═════ DATASET ROWS ═════

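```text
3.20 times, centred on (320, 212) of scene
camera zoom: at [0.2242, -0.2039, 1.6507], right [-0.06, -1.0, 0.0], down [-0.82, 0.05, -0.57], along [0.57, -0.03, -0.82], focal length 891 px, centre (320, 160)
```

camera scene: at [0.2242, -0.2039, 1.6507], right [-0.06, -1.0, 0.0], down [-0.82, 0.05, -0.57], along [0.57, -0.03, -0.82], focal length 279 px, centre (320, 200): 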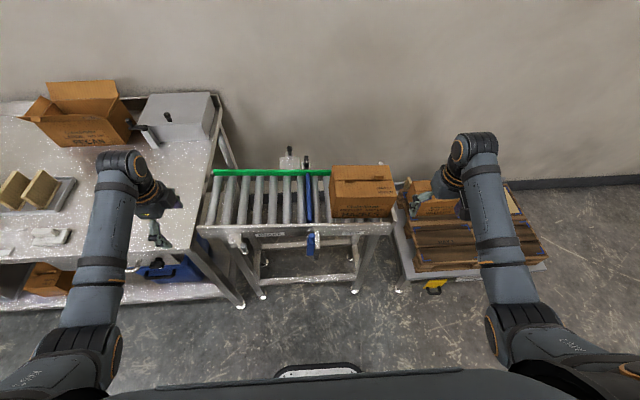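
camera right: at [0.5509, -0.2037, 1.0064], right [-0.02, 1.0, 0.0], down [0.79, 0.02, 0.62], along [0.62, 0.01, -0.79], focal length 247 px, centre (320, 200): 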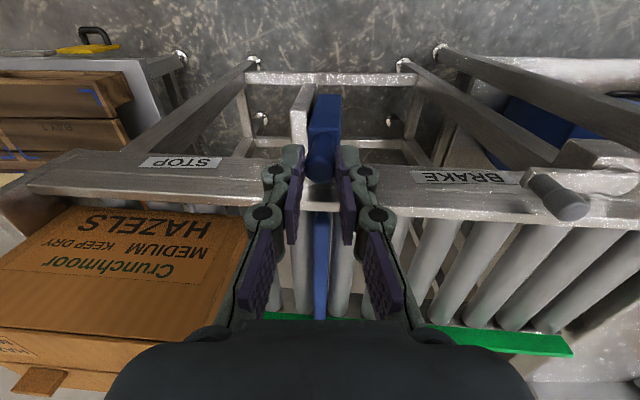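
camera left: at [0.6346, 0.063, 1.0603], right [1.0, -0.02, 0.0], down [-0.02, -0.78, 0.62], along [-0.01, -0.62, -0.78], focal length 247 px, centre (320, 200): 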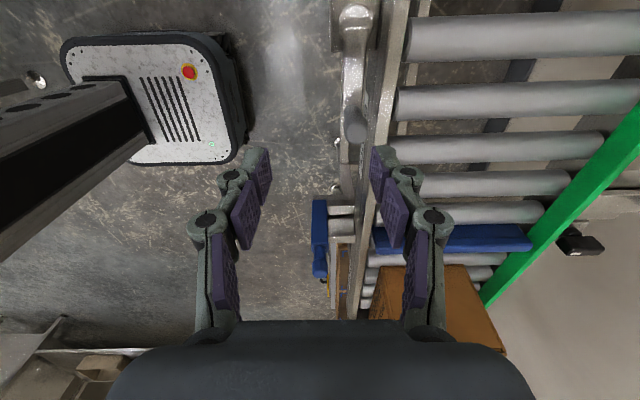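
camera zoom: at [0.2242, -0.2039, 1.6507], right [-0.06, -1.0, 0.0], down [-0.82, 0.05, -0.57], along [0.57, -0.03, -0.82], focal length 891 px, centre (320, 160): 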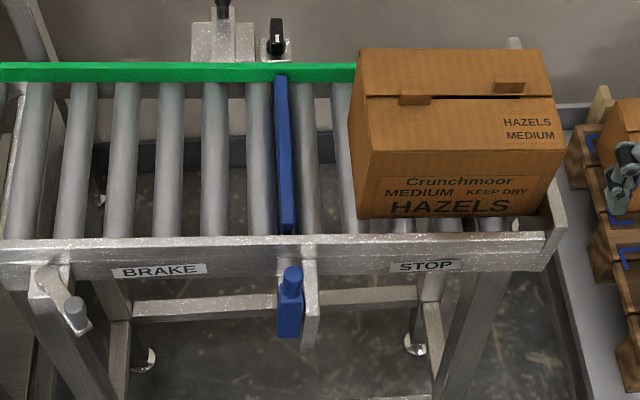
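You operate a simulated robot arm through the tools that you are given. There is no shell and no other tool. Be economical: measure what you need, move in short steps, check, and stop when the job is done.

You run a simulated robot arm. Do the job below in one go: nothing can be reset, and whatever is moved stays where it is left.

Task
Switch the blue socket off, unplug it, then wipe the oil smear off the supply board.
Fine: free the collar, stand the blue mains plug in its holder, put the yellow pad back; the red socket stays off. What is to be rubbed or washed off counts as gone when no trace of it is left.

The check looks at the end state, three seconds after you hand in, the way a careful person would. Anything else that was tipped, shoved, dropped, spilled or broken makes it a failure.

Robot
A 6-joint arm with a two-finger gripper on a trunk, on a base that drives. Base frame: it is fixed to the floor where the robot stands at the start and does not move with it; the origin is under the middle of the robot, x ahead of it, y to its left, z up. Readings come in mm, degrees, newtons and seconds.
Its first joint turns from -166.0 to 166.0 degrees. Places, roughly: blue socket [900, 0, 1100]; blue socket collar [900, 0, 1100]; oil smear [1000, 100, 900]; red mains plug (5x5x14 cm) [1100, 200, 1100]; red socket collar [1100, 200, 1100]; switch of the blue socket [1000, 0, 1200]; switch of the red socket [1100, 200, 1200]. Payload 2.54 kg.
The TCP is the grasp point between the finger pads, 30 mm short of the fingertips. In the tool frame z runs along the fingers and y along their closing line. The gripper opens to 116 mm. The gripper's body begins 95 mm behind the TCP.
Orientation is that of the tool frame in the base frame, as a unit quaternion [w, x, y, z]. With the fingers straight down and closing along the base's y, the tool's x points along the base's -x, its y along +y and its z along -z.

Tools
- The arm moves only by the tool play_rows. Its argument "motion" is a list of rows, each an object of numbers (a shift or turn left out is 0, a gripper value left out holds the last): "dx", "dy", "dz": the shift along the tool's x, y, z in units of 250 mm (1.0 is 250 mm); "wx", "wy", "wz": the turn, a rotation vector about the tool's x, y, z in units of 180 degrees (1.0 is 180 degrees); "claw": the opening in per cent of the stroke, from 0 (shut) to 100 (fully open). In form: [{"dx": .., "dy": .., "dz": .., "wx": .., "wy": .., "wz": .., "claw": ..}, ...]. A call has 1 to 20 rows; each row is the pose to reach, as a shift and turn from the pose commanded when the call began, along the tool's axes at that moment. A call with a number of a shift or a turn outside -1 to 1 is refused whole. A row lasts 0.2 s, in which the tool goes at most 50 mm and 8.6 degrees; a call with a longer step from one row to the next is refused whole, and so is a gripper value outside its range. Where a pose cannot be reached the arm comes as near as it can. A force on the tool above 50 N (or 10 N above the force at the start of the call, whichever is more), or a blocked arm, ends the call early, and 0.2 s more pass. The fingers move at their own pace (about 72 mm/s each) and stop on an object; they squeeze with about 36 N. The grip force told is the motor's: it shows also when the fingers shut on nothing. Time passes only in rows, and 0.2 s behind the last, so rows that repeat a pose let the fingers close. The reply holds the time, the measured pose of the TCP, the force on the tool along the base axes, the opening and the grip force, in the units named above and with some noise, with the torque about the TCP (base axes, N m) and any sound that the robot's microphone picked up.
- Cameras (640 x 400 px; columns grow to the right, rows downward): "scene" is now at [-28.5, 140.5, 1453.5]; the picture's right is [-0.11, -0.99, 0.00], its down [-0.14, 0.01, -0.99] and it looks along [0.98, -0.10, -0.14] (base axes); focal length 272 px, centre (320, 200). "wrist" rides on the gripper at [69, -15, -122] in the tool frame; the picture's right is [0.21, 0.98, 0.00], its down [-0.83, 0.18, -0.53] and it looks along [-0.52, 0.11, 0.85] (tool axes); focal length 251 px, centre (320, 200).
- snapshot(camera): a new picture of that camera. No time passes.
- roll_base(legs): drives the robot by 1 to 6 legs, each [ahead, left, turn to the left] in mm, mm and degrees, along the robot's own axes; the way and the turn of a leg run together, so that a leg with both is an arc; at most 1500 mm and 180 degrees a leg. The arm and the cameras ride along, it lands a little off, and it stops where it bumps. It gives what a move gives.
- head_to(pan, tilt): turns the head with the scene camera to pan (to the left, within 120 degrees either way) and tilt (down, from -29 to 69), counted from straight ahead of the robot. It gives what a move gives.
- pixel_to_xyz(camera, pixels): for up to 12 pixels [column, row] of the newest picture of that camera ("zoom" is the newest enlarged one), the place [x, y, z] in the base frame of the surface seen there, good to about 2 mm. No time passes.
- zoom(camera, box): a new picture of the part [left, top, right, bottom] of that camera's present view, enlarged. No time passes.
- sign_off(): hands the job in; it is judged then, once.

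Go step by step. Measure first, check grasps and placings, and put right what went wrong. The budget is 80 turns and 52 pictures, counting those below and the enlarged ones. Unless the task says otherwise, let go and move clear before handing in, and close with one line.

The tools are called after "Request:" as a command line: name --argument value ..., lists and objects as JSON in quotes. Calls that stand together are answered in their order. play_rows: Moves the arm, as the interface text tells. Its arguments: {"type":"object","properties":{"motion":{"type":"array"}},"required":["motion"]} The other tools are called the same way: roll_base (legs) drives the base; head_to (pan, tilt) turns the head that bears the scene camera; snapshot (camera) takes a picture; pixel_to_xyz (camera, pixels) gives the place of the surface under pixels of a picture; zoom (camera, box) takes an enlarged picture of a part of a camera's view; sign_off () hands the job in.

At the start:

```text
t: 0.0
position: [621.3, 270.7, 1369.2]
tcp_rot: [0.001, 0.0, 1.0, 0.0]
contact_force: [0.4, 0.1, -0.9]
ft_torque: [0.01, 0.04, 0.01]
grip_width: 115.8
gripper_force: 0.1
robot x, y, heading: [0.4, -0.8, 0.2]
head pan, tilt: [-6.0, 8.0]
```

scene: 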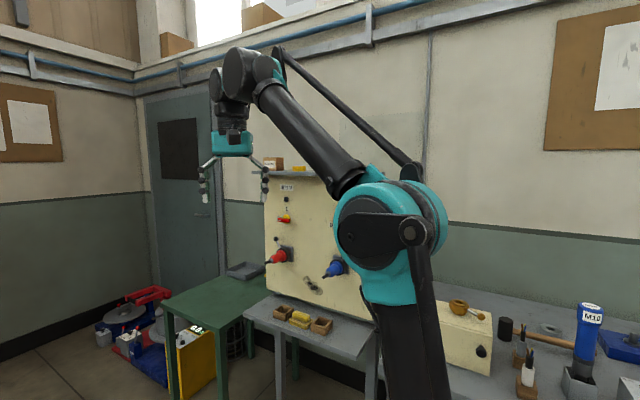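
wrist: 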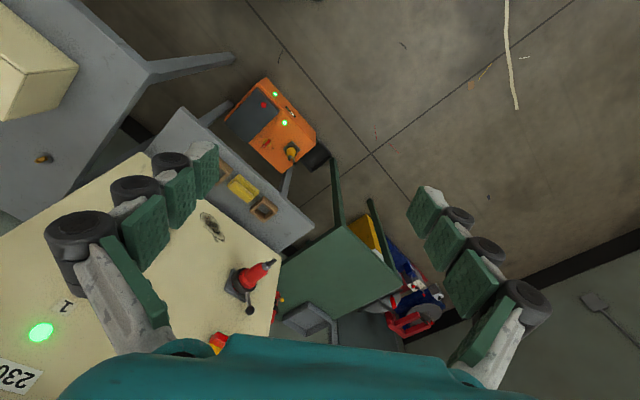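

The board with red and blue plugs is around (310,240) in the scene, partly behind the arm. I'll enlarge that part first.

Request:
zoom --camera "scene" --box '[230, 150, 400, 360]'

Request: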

═════

• [OBJECTIVE] Add the next paragraphs of the selected extract.

═════ SELECTED EXTRACT ═════

Die Rock‘n‘Roll-Punks steuern in die Sci-Fi-Electro-Rock-„Genusszone“
Nachdem die Indie-Gitarrenkultur den Selbstzerstörungsknopf gedrückt hatte, setzte ein hysterischer Run auf die elektronischen Rettungskapseln ein. Wo andere Bands zynische Versuche unternahmen, sich mit Synthpop oder Disco neu zu erfinden, ist dieses fünfte Album der Truppe um Frontmann Justin Hayward-Young wesentlich geschickte konzipiert, um eine Hörerschaft für sich zu gewinnen, die zuvor wenig mit den Vaccines anfangen konnte. Ihre elektronische Wiedergeburt ist in Love City angesiedelt, einer futuristischen Neon-Dystopie aus verbotener Liebe, Skandal und Reue, die vermutlich auf den Irrungen und Wirrungen des unlängst zurückgetretenen britischen Gesundheitsministers Matt Hancock basiert. In dieser verruchten, gesetzlosen Metropole träumen Humanoide von Affären im Jenseits (›Paranormal Romance‹), Sexbots überprüfen die Papiere ihrer Kunden in der „Genusszone“ (›Back In Love City‹) und revolutionäre Auftragskiller streifen durch die ›People‘s Republic Of Desire‹.

═════

• [OUTPUT FOR THIS TASK]
Die ganze Zeit düsen dabei Disco-Beats, Synthie-Bläser und balearisches Knistern auf Hoverbahnen entlang, beritten von einem gigantischen holografischen Freddie Cowan, der eine digitalisierte Rekonstruktion einer Surfgitarre aus den 50er-Jahren spielt. Der Liebesbrief an alles Amerikanische in ›Heart Land‹ bringt uns dann wieder auf die Erde zurück, und einige der besten Tricks hier sind von Muse „inspiriert“ – auf ›Wanderlust‹ trifft Spaghetti-Western auf Sci-Fi-Fuzz-Metal, ›Bandit‹ ist Androiden-Disco in Reinkultur und ›XCT‹ will wie Mozart klingen, der sich am Cyberpunk des 25. Jahrhunderts versucht. Mit dem mechanisierten Uptempo-Knaller ›Jump Off The Top‹ und dem hervorragenden Abschluss ›Pink Waster Pistols‹ zeigen die Vaccines schließlich endgültig, dass ihr Retro-Rock‘n‘Roll bestens geeignet ist für dieses Upgrade der nächsten Generation.